Re:Bussard (Score:1, Interesting)
IIRC as far as time frame and cost goes, the EMC2 team (Bussard's team) expects that an energy positive full scale system will take 6 years and somewhere in the $100 - 200 million range. The team is mostly funded by the Navy which is interested in the research as a future power source for ships.
For those that don't know, the Polywell design is a rethinking of the old "Fusor" design which has been successfully performing fusion for decades, even in garage settings, but at an energy loss. The Polywell design works on the idea that instead of trying to crush atoms together with magnets like a tokomak (hard to do) you confine electrons with magnets (easy to do) and release ionized atoms into the device which are accelerated towards the confined electrons and smack into each other.
Typical "Fusors" and the current prototype Polywell devices use Deuterium and Tritium, which when fused result in Helium plus an extra neutron. The extra neutron can stick to components inside the device causing them to become radioactive over time (much of the radioactive waste associated with existing nuclear power is caused by equipment being bombarded with neutrons). The ultimate goal of the EMC2 group is to perform Hydrogen/Boron-11reactions instead, which only result in Helium, however this reaction requires significantly stronger magnetic fields, higher currents, and a larger area.
Re:Bussard (Score:3, Interesting)
Personally I'm gunning for Sandia Lab's Z-Pinch device, though mostly because the original looked so unbelievably fucking cool [sandia.gov].
The last I'd heard from them, they had built a small module that could do inertial fusion, and could fire rapidly and for many cycles. They could be stacked to increase power, and in theory all they had to do (simplifying of course) was stack a bunch of these modules to make practical power generation, and a test product was supposed to be done in a few years.
Sadly, being small self-contained boxes and not a research toy they don't look nearly as awesome as the original.
But yeah. Bussard could work too. In any case, ITER seems like the real long shot.
How to make simple fusion reactor (Score:2, Interesting)
Re:Bussard (Score:2, Interesting)
Please, please, please tell me you're not a scientist of any sort! I really hope the late Bussard's ideas come to fruition, but the data from their previous experiments is awful (check those error bars people), and the physics dubious (the consensus is mainly on the "it's not going to work" side, but it's not clear cut). ITER on the other hand is an engineering problem; we've done plasma containment. We don't know if a full scale polywell can work, and things look bad - we know tokamak fusion systems will work (better than break even), but we've no idea if we can engineer a reactor/generator system that's provides cheaper energy than say fission, with workable maintenance (how many times a decade will we have the reactor shield/energy recovery system destroyed by the neutron flux etc).
ITER will "work", but may not be a practical mass energy source.
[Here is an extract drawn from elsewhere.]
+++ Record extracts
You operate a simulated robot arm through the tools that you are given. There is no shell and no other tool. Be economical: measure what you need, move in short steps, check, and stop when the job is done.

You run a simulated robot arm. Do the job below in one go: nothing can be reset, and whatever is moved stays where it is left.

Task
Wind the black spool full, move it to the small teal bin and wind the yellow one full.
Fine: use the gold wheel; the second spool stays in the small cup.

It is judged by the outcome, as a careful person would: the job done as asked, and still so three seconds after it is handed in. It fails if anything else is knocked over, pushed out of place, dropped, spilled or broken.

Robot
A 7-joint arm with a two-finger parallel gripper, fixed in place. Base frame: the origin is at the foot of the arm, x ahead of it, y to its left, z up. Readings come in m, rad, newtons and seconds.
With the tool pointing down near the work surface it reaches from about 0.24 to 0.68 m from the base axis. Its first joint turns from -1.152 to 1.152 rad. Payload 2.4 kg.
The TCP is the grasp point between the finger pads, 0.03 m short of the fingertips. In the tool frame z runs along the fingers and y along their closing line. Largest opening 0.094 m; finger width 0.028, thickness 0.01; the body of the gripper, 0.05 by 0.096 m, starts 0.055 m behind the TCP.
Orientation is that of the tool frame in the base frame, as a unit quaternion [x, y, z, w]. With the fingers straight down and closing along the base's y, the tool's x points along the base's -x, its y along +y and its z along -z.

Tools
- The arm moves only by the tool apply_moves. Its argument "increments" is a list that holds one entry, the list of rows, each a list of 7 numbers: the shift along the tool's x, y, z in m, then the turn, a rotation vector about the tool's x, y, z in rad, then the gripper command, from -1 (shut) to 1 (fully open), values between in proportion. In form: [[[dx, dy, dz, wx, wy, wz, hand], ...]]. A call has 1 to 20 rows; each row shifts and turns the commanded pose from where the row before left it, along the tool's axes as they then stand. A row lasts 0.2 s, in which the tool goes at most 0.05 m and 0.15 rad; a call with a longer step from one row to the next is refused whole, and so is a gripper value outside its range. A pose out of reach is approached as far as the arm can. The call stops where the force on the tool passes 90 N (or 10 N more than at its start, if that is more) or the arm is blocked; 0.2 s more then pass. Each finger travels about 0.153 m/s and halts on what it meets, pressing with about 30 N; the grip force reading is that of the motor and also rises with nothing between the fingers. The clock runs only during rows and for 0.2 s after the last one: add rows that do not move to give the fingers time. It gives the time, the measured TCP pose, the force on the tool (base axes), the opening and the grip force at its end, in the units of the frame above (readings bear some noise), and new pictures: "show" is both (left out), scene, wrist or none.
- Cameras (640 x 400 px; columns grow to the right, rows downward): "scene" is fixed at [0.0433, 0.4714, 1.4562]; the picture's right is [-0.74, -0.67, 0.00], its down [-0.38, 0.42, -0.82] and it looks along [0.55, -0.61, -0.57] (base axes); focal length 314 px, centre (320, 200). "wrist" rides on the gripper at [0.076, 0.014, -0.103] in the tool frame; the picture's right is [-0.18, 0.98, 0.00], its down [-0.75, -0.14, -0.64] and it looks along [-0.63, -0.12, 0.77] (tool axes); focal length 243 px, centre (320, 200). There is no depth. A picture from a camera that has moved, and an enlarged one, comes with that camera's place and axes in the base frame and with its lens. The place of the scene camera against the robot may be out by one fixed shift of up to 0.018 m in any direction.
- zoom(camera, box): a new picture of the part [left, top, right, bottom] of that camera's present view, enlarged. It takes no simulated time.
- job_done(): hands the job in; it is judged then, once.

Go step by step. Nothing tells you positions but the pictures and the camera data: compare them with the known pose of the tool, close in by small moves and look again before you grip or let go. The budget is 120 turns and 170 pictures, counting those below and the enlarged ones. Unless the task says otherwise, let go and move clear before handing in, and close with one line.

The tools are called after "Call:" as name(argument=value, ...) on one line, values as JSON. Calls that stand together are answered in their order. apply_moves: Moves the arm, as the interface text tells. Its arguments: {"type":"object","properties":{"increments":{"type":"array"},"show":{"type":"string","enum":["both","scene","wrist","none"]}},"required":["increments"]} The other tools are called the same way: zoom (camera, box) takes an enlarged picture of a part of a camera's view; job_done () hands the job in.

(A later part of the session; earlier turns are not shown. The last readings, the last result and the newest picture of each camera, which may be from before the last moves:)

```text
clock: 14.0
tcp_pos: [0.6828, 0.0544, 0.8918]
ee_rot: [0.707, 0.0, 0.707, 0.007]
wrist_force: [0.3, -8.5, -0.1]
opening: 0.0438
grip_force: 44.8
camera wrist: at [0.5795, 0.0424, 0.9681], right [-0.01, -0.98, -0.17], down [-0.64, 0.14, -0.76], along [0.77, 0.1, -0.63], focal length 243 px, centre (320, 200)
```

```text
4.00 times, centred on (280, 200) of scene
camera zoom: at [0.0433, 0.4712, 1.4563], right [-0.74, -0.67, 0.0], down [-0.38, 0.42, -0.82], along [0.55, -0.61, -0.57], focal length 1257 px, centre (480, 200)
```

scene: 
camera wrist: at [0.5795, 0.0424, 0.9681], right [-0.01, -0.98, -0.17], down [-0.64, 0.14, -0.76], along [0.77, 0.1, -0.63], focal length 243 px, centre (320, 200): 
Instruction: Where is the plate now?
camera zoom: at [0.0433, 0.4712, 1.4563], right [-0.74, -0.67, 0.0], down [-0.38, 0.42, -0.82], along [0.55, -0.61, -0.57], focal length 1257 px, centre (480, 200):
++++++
The polywell, is pretty much a yes/no experiment that nobody has done yet. I just wish someone would throw $200 million at EMC2 to build a full scale prototype so we can see if the physics is good or not.
Re:Bussard (Score:5, Interesting)
You obviously didn't follow the link. The experiments are being done. It's military funded and they're not telling us everything, but clearly the results were good enough to continue ramping up. (Total failure would either cancel the project or move it in some other direction. Probably the former.)
The only such "consensus" that I know about is from a guy who used assumptions about how electrons behave based on equations based on preconditions that do not hold; I find Bussard's response compelling. I do not trust that analysis. Bussard fusion may yet not work, but not for that reason.
Besides, the time for posturing and insulting people for examining data and coming to their own conclusions is coming to a close; experimental data is at hand. It doesn't matter what theories say will or won't work when the experiment is done.
More wasted money (Score:1, Interesting)
You can drill a stupid hole in the ground, about 1 Km deep, use conventional (20 year old technology) directional drilling technology to make it a circle 1 Km in diameter, and then drill a second hole back up to the surface. You can then pump water (regular, every day ordinary garden-variety water) into the ground, and have it come up hot (steam). This can then be used to turn a turbine, and the water sent back down to do it all again. Such a system can be used to generate between 10MW-100MW. Repeat. 100 of these can be built for the cost of 1 tokamak. The difference is that 100 of these can produce between 1000MW-10000MW, whereas a tokamak produces 0MW. At least the scientists are not yelping 'oh, just 15 more years' anymore. I think research is really wonderful, but it had better be something tangible. They have said "only 15 years out" for about 60 years now. Except now they are saying 100 years. Between now and 100 years from now, we need something. A tokamak reactor won't. Geothermal will. Oh, and while we're at it, build about 2 or 3 dozen new nuclear plants. Create a mine about 10560 feet down (2 miles deep), and store waste down there. Use concrete and steel for support, and store at least 1000 tons of high-level waste down there, then seal it all up. Make sure there is no possible way it can get to the surface, and put a geothermal station above it with cooling lines 1 mile deep. If it starts to react and give off a lot of heat, you just let it react and get real hot. Siphon off all the heat, and remember to turn it into electricity. If you don't think 2 miles is deep enough, go 3 miles. This isn't that hard, is it?
Re:What ever happened to this? (Score:4, Interesting)
The Navy picked up the option to fund the next step.
Now it's funded the step after that, and included a request for a proposal for it to fund the third and final step.
At the end of that step (if it all works) we have a practical first demo power plant - about 100 megawatts of fusion power out from cheap and very abundant fuel. Proof of concept, a practical design good enough to displace fossil fuel and fission power plants (and perhaps aircraft carrier and battleship engines) that can be replicated, and probably enough engineering data to design something much better.